- Selected passage

_ _ _ _

Dopo aver costruito il suo bagaglio, il giovane veronese decide che è arrivato il momento di trasmettere le sue conoscenze  A poco a poco si fa pubblicità e comincia a raggruppare la prima cerchia di studenti. «Venivano da me e poi portavano amici,familiari. È stato tutto così spontaneo. Ero uno straniero che insegnava discipline che erano appannaggio di maestri indiani. Forse questo attirava».

 

Meditazioni aziendali

dario-calvaruso-10La fame del giovane asceta europeo cresce:  viaggia in India e Sri Lanka per workshop e seminari. Per un periodo torna anche in Italia ma non trova ancora una volta il proprio posto. Così riparte destinazione Hong Kong. Obiettivo? Aprire un centro yoga.

Nel Sud -Est asiatico dar vita ad un'azienda non è difficile come in Italia. Così Dario decide di mettersi in proprio; la famiglia lo aiuta per un primo finanziamento.

Così inaugura Holistic Wellness, centro yoga che utilizza "una filosofia dinamica e sistematica. che considera tutte le dimensioni dell'individuo: fisica, emotiva, psicologica, socio-culturale , ambientale e spitituale" mescolando discipline antiche e moderne come ayurveda, Counseling, Yoga, Fitness, Alimentazione, Nuat Boran massaggi thailandesi).

_ _ _ _

Items from a data source
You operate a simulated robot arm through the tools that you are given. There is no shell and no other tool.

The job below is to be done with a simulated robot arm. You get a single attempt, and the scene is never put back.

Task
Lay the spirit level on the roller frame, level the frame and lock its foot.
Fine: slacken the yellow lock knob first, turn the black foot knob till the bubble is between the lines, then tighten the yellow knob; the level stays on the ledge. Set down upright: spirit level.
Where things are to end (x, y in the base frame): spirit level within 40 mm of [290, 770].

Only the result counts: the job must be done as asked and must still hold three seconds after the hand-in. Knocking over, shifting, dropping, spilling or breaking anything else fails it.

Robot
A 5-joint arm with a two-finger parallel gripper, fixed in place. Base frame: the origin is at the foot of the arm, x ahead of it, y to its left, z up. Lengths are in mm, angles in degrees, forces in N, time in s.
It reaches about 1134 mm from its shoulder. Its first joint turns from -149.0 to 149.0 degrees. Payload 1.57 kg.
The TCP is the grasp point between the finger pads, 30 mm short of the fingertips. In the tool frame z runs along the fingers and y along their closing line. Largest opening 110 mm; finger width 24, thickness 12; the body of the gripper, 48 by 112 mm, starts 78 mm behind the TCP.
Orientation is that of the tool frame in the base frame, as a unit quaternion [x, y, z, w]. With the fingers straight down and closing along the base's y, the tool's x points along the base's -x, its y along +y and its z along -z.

_ _ _ _

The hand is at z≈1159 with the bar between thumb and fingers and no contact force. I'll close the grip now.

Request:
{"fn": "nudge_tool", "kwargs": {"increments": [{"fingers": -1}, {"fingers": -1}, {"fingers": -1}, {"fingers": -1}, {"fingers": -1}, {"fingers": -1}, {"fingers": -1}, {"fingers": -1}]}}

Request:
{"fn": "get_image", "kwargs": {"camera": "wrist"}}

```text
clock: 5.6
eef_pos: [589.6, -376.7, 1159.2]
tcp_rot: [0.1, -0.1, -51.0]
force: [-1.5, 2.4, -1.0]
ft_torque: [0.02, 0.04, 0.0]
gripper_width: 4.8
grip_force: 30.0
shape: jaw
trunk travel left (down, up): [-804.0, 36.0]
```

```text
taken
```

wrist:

_ _ _ _

- Jobs
a: Quote word for word the lines from the line holding "It reaches about" through the line holding "Orientation is that"; include both of those lines and add nothing.
b: Carry the selected passage on from its last sentence.

- Results of the tasks
a:
It reaches about 1134 mm from its shoulder. Its first joint turns from -149.0 to 149.0 degrees. Payload 1.57 kg.
The TCP is the grasp point between the finger pads, 30 mm short of the fingertips. In the tool frame z runs along the fingers and y along their closing line. Largest opening 110 mm; finger width 24, thickness 12; the body of the gripper, 48 by 112 mm, starts 78 mm behind the TCP.
Orientation is that of the tool frame in the base frame, as a unit quaternion [x, y, z, w]. With the fingers straight down and closing along the base's y, the tool's x points along the base's -x, its y along +y and its z along -z.

b:
«Mi sono accorto che da me venivano molti manager, per ridurre stress e dolore fisico. Da lì l’idea di portare lo yoga direttamente nelle aziende, estendendo i benefici ai dipendenti». L'idea di portare yoga e meditazione in un contesto professionale è quella che gli ha portato più fortuna. Oggi Dario collabora con privati multinazionali ed enti (come la Camera di Commercio di italiana a Hong Kong e Macao).

Il prezzo per un suo workshop di 90 minuti? Dai 600 ai 3500 euro, 130 per un corso privato. «Lavoro dalle 10 alle 22. Mi sveglio presto al mattino e faccio meditazione. Per ora mi diverto tanto a fare questo lavoro. Per il futuro non so. Anche questa esperienza si esaurirà. E m’inventerò qualcos’altro per essere felice».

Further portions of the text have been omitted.